Thanks to all who participated in this conversation on TED's decision to move Rupert Sheldrake's talk from YouTube to TED.com. It was scheduled as a 2-week conversation, and has now closed. But the archive will remain visible here.

We'd like to respond here to some of the questions raised in the course of the discussion.

Some asked whether this was "censorship." Now, it's pretty clear that it isn't censorship, since the talk itself is literally a click away on this very site, and easily findable on Google. But it raises an interesting question about curation. Should TED play *any* curatorial role in the content it allows its TEDx organizers to promote? We believe we should. And once you accept a role for curatorial limits, you have to accept there will be times when disputes arise.

A number of questions were raised about TED's science board: How it works and why the member list isn't public. Our science board has 5 members -- all working scientists or distinguished science journalists. When we encounter a scientific talk that raises questions, they advise us on their position. I and my team here at TED make the final decisions.

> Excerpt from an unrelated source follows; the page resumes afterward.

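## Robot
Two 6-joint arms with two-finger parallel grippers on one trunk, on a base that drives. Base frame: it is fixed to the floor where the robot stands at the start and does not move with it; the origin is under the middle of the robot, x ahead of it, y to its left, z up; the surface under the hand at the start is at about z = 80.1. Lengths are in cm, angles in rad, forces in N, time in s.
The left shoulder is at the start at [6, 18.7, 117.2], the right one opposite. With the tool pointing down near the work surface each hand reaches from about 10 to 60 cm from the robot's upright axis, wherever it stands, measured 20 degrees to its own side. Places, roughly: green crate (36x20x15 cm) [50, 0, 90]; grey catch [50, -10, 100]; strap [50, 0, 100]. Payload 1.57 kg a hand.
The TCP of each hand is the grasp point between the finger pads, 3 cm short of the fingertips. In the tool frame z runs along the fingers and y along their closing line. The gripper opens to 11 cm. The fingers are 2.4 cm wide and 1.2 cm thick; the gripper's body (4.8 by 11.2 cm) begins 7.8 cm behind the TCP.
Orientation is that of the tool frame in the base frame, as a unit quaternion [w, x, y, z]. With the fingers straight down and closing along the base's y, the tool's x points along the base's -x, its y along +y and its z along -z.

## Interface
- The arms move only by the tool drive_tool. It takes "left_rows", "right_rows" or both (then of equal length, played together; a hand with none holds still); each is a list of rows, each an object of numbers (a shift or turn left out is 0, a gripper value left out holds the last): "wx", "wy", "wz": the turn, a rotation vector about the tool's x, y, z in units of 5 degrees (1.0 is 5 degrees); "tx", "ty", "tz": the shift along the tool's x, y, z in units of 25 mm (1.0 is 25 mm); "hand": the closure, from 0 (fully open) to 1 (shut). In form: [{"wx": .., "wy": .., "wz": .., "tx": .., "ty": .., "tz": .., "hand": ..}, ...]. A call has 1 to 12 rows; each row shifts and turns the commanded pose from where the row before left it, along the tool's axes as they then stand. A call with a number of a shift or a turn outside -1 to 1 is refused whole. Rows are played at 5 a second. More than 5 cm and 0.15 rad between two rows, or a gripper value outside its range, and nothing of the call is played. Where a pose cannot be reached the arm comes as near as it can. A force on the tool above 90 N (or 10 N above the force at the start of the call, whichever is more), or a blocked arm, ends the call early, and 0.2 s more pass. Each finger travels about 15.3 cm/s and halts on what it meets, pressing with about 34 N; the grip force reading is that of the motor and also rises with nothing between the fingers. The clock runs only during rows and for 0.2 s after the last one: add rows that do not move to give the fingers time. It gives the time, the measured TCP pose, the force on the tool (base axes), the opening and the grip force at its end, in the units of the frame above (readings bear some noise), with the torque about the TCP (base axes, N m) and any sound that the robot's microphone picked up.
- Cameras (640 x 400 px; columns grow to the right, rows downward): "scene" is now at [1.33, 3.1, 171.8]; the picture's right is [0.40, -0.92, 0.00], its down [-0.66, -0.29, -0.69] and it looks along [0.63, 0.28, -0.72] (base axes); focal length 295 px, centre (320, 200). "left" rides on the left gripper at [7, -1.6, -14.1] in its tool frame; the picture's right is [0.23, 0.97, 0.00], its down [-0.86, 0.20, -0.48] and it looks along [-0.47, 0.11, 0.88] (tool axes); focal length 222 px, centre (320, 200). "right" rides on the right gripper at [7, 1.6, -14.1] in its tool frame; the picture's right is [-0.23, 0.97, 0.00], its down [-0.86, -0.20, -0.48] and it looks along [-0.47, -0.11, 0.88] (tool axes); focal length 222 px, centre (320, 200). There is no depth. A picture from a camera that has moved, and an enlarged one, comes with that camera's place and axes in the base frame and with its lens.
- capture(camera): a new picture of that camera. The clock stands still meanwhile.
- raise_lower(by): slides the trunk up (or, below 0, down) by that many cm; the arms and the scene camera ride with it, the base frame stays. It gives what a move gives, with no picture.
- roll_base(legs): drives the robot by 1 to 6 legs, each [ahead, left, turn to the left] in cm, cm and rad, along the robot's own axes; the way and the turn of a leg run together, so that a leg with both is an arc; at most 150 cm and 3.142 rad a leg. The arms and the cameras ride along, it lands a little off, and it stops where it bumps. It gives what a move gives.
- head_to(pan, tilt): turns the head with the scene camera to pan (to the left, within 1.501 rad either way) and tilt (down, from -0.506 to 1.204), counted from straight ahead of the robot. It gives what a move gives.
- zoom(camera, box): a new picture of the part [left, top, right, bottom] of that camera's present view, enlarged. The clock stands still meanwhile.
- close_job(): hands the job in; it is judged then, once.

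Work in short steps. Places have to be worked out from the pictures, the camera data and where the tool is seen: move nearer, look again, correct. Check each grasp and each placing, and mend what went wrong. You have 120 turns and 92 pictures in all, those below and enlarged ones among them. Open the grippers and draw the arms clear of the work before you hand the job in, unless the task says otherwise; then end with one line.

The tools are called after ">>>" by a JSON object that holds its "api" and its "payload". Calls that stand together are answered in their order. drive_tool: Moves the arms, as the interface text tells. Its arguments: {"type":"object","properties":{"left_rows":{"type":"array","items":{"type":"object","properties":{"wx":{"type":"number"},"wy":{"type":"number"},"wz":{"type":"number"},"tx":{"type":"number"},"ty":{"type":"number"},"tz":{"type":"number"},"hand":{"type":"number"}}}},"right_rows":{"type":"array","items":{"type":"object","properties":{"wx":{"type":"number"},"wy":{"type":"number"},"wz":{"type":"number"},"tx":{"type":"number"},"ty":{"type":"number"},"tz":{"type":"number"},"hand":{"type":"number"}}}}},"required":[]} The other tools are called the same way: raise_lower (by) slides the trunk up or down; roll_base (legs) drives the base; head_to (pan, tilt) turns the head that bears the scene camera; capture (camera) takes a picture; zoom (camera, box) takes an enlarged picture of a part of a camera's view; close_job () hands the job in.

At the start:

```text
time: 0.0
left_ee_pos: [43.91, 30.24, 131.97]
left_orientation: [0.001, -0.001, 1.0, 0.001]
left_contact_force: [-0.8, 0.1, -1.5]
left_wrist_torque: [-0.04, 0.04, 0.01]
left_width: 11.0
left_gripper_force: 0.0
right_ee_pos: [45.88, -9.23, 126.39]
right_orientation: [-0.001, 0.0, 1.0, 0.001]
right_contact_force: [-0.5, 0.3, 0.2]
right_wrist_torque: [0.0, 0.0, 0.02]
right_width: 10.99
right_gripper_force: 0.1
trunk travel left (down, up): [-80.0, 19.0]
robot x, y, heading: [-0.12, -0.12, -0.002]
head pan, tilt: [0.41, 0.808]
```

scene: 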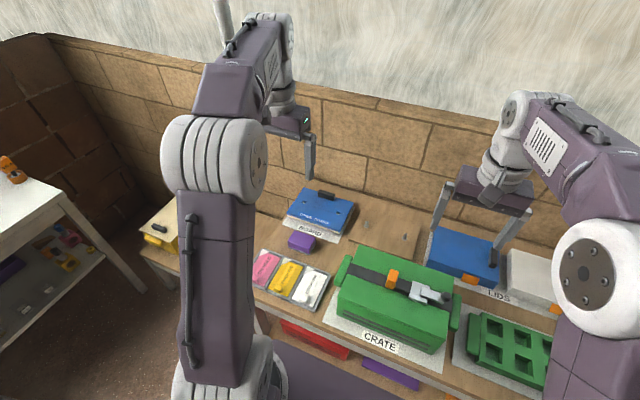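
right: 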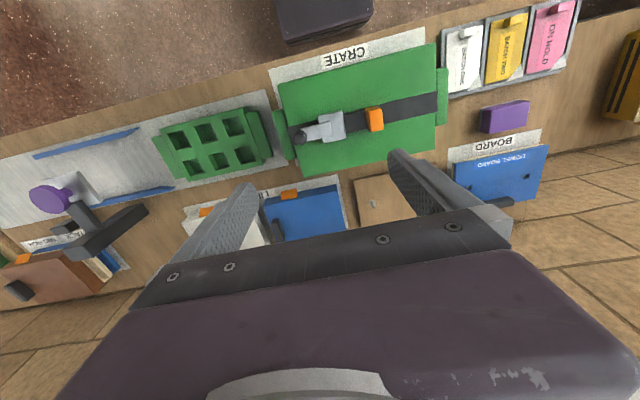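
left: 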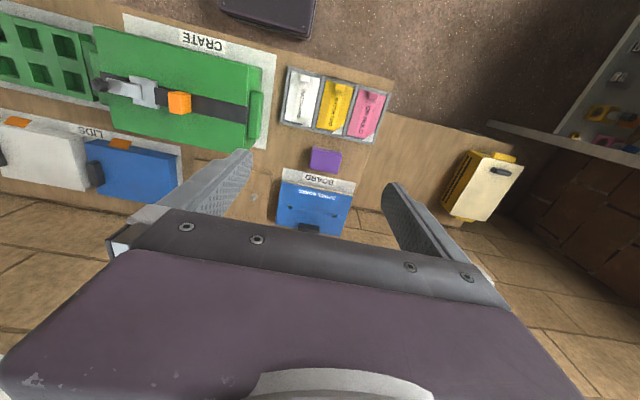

We keep the names of the science board private. This is a common practice for science review boards in the academic world, which preserves the objectivity of the recommendations and also protects the participants from retribution or harassment.

Finally, let me say that TED is 100% committed to open enquiry, including challenges to orthodox thinking. But we're also firm believers in appropriate skepticism, or critical thinking. Those two instincts will sometimes conflict, as they did in this case. That's why we invited this debate. The process hasn't been perfect. But it has been undertaken in passionate pursuit of these core values.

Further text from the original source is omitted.